In particular, people appreciate it when you acknowledge their support or patronage. “Thank you” are two words that people probably don’t hear enough during the day. As a result, it stands out when a business shows their gratitude in a sincere, personalized manner. 

For added customization, you can also consider addressing envelopes by hand for select recipients. In an ideal world, everyone gets this treatment – but you may not have the time or interest in doing this work for everyone. My recommendation is to provide greater levels of personalization for customers who spend above a certain threshold or were memorable in another manner.

You can also condition customers to welcome repeat mailings if you pair a thank you with a coupon that grants them a small discount on some of their favorite items.

While discounts and thank you cards can be digitally distributed online in a fraction of the time, bear in mind that most inboxes are inundated with messages daily. As physical mail volumes decline, it’s easier to stand out in physical mailboxes if you craft a distinctive direct mail campaign. 

2.  Recognizing customers online and in-person

In the perennial classic, “How To Win Friends and Influence People,” Dale Carnegie advises people to make people feel important. These days, there is no shortage of ways to accomplish this task in both the digital or physical realms.  

When you walk into my father’s store, you’ll quickly notice photographs nicely adorn every inch of wall not taken up by products. Each features a hot rod owned by a customer, often right after they’ve made a purchase at the store. While visiting the shop, I’ve seen longtime customers come in and search for their picture on the wall to make sure it’s still there.

When someone has a sense of belonging, they’re much less likely to stray from a brand unless you’re losing badly on price or another key factor. Why shop elsewhere when a company recognizes your role in its success?   

If your business lacks a physical location, it takes little effort to create a dedicated customers page on a website where you can feature satisfied clients. A little recognition online goes a long way for some people – it can give them the same excitement that a child might feel if he or she were featured on the local news.

To compound this recognition effect, consider hosting competitions on your social media pages. Competitions on platforms like Facebook can easily solicit participation when you dangle a small prize for people to win. If your brand is sufficiently established enough, the prize can be free (e.g. featuring somebody on your homepage for a week).

Of course, monetary incentives or product discounts are generally most effective, but you don’t necessarily need to use either every time. In fact, changing prize types is a good idea as it often changes the composition of competitors; it gives you an idea of who values what and which reward motivates the masses the most.

My father’s business has a customer base that’s rather tight-knit – many have gotten to know each other over the years at racing tracks. To capitalize on their camaraderie and competitive spirit, his competitions take the form of Facebook posts challenging followers to guess the car featured in a photo. The car featured almost always belongs to a customer, past or present. In fact, his source material is often the photos that he keeps on the wall in-store! Others were from his personal collection built over the years.

Seeing which customers engage online in these sorts of competitions will allow you to determine prime targets for direct mail campaigns, as suggested above. If they’re already interacting with your brand and company online, it’s likely that they won’t ignore a deal and thank you that you send to their mailbox.

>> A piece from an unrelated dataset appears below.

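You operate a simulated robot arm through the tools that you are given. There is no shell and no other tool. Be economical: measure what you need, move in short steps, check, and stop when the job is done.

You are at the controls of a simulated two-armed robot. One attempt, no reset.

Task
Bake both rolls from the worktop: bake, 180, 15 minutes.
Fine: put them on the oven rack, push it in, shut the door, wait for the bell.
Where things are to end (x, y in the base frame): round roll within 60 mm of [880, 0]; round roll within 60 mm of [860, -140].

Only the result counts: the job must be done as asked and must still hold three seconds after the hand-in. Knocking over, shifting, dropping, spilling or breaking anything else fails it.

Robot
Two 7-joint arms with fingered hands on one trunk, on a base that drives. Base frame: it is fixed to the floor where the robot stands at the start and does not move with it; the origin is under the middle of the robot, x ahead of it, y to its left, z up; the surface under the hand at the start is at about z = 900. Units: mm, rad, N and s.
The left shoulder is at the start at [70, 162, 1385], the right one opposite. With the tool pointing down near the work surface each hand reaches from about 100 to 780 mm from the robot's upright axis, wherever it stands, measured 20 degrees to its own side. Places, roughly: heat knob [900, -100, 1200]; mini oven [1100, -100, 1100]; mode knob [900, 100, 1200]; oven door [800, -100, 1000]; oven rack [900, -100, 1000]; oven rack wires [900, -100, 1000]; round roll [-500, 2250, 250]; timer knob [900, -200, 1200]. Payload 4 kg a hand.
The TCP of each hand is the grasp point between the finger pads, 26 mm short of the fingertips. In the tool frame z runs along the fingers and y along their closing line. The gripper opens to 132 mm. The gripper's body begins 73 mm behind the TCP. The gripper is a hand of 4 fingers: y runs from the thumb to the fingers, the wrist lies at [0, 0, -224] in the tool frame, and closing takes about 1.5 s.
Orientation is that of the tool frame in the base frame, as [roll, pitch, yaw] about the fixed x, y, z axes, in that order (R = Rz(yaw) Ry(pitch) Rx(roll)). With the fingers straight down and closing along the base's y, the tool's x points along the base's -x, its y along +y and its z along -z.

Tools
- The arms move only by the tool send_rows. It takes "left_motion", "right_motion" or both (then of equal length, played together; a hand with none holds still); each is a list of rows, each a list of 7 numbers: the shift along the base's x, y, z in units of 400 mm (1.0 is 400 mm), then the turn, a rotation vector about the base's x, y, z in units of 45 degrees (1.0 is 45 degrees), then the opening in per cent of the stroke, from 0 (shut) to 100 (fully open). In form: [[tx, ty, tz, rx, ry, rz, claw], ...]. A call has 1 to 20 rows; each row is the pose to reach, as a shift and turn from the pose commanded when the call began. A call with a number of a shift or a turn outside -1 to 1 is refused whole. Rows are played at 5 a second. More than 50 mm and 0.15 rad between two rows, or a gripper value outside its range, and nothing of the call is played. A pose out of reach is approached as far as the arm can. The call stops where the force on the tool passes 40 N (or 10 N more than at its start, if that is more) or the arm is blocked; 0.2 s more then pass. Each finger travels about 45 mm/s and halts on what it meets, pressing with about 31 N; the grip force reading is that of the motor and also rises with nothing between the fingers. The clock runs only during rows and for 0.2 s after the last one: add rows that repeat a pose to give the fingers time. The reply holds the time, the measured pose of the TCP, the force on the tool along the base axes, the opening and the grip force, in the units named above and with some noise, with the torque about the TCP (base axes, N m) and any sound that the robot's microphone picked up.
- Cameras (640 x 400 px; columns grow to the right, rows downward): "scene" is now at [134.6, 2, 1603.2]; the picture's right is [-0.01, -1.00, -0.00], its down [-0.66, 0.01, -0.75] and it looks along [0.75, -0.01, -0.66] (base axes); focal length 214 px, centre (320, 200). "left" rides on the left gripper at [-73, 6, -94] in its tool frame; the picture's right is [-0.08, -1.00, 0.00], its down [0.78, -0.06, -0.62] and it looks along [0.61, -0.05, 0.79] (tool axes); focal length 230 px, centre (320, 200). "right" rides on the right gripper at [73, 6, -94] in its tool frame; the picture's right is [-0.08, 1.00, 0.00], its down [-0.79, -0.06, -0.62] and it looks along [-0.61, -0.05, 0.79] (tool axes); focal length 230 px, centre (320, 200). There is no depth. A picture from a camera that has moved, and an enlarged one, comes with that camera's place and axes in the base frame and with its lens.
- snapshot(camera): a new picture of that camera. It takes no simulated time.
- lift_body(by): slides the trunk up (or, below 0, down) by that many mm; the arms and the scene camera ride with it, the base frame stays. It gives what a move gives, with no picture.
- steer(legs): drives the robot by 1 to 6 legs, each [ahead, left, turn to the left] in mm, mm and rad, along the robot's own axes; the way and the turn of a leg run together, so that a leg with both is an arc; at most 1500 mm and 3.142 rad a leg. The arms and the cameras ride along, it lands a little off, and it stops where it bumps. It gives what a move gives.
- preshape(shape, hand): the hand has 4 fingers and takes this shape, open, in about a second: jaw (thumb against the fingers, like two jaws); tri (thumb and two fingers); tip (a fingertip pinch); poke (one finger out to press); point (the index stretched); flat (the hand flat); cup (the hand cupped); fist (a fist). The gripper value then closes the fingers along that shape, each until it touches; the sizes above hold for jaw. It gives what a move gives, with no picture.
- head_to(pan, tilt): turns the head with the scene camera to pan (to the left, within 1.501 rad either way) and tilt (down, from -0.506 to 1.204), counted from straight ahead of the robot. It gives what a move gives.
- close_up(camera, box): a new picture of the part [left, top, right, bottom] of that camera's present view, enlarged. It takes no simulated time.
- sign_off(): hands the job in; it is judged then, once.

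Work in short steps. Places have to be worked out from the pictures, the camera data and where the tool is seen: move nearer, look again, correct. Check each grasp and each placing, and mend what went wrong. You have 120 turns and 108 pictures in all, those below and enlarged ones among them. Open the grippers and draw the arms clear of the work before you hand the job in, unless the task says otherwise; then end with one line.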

It goes without saying, but good customers are one of the greatest assets to a business - doubly so if it’s small and growing. Satisfied clients will sing your praises for free and facilitate the organic growth coveted by all businesses. Don’t lose them.

Another great way to recognize people, should you see them in-person, is simply greeting them by name and remembering conversations.  Carnegie noted that there’s no sweeter sound to a man’s ear than his or her name. Keep that in mind when engaging them on the phone or through e-mail, too.

If your business has expanded to the point where you do not greet customers, make sure that those on your frontlines follow this advice.

3.  Seeking customer feedback on everything

The customer isn’t always right, but it’d be wrong to not consider their opinions as a whole when looking to implement larger changes to your business.

To make people feel important, regularly collect and value their input – even if it’s patently wrong. While you’ll sometimes receive suggestions that make little sense, you can also get some great insight sometimes for free while demonstrating a sincere interest in customers’ needs and wants.

If there are repeated issues that arise when people review your company, make a conscious effort to address them publicly and demonstrate how you are working to resolve them in a timely manner. Again, social media platforms are tremendous tools that allows companies to maintain open lines of communication when things go wrong. Use them!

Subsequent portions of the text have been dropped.